_Challenge_.
Each line from the one containing "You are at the" through the one containing "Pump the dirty" is to be retyped exactly, both end lines included, and all other lines left out. Number the lines from 1 and leave blank lines out.

:: Entries provided

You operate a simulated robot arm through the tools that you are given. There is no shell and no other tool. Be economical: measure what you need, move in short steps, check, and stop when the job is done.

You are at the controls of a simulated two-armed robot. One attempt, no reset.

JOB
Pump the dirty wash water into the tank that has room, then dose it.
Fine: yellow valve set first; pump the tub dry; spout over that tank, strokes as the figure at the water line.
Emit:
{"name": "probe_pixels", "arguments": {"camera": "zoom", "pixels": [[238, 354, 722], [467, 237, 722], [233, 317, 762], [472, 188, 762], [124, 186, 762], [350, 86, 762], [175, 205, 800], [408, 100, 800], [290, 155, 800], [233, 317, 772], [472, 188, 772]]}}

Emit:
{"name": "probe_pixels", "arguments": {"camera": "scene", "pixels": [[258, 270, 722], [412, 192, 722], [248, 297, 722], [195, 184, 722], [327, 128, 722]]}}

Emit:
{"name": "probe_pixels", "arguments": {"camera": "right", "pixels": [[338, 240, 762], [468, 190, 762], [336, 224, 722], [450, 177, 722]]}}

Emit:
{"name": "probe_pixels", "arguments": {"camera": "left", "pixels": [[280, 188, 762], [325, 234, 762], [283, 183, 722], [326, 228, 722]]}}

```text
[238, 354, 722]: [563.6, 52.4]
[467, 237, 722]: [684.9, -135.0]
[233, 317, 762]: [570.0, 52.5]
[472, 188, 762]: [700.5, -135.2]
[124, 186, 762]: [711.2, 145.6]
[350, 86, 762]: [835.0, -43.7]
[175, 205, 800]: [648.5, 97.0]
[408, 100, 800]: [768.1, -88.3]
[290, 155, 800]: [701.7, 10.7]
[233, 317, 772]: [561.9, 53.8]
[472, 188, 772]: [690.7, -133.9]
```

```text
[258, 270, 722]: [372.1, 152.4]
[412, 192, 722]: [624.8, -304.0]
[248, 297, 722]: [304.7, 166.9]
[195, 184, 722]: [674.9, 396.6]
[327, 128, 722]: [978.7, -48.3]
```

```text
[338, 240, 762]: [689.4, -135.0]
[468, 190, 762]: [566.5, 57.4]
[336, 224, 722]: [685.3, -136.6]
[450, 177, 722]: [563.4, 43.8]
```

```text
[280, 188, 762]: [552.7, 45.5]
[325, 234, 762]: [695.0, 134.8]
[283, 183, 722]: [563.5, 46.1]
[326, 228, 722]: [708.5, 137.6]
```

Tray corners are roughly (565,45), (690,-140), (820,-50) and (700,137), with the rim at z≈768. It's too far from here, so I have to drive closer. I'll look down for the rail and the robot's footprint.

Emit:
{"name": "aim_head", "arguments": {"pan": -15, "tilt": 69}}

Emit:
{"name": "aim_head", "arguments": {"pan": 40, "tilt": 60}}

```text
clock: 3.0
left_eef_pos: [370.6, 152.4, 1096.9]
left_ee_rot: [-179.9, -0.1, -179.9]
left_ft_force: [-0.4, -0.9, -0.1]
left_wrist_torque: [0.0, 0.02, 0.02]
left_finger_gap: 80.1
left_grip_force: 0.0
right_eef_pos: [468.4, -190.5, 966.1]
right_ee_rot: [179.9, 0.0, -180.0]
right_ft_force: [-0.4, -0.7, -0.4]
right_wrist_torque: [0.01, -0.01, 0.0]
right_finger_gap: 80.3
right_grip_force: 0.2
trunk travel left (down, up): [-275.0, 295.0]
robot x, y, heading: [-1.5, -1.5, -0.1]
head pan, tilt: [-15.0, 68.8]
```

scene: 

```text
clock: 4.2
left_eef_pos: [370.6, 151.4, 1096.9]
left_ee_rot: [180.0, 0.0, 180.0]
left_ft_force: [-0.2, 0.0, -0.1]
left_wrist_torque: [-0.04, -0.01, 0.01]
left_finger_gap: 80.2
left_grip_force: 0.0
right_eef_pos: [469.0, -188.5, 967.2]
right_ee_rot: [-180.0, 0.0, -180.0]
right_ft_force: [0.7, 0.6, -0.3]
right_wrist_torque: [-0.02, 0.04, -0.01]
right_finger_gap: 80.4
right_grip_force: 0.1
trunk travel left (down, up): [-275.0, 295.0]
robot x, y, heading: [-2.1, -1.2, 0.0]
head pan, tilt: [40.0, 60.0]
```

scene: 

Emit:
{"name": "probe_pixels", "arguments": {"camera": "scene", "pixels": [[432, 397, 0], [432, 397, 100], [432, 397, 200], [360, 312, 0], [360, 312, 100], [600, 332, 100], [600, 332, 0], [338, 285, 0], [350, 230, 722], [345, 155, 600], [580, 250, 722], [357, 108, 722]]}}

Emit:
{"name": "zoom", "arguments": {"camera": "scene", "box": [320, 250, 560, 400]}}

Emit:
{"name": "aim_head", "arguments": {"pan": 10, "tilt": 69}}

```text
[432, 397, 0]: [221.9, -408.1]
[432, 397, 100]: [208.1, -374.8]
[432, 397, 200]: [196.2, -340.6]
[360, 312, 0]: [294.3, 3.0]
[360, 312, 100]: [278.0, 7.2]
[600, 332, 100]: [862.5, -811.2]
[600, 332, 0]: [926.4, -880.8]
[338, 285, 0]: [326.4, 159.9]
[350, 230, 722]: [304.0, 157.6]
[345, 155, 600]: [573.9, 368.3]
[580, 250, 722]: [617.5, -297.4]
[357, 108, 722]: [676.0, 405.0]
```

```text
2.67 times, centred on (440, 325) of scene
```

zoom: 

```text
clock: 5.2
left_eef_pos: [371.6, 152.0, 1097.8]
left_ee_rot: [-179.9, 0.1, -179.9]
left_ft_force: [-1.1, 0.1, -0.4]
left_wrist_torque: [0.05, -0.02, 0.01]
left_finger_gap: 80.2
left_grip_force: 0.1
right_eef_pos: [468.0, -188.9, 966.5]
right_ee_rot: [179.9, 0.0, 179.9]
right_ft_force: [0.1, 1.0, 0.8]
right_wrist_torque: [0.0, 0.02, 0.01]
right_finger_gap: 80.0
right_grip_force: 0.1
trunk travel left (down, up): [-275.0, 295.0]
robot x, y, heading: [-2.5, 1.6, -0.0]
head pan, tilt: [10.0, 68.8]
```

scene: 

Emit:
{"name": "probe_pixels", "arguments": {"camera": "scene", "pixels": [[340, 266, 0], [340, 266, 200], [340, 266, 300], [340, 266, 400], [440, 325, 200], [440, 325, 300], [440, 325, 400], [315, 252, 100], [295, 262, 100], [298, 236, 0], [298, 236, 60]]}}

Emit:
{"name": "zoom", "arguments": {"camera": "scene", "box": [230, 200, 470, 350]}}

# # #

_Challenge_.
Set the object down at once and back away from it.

::::

_The solution_.
1. You are at the controls of a simulated two-armed robot. One attempt, no reset.
2. JOB
3. Pump the dirty wash water into the tank that has room, then dose it.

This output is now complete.